** start of DATA BLOCK **

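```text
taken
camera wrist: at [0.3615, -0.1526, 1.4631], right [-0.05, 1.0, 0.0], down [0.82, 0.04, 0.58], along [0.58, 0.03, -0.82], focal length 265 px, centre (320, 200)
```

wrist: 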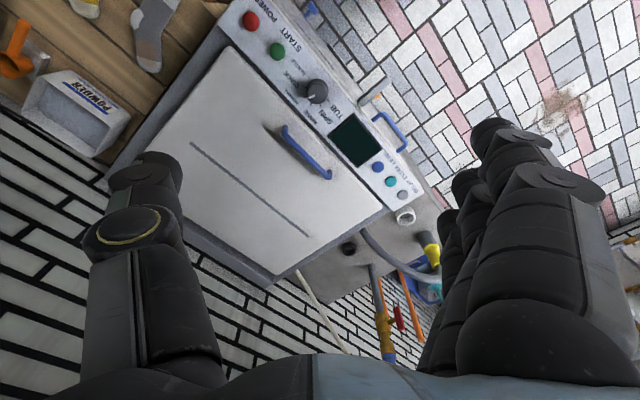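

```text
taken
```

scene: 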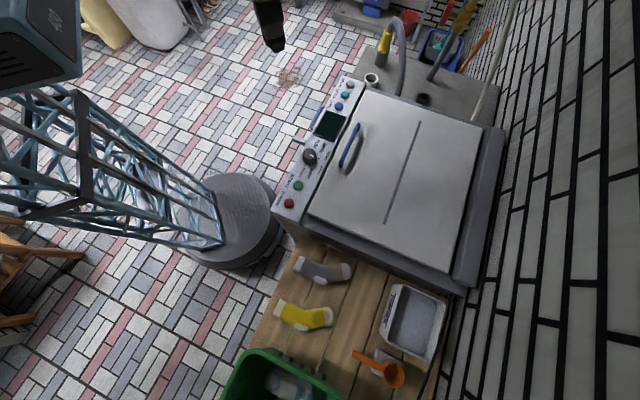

** end of DATA BLOCK **

• _DESCRIPTION OF THE TASK_
Repeat the lines above exactly, and keep every picture out.

• _COMPLETE RESPONSE_
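```text
taken
camera wrist: at [0.3615, -0.1526, 1.4631], right [-0.05, 1.0, 0.0], down [0.82, 0.04, 0.58], along [0.58, 0.03, -0.82], focal length 265 px, centre (320, 200)
```

wrist: 

```text
taken
```

scene: 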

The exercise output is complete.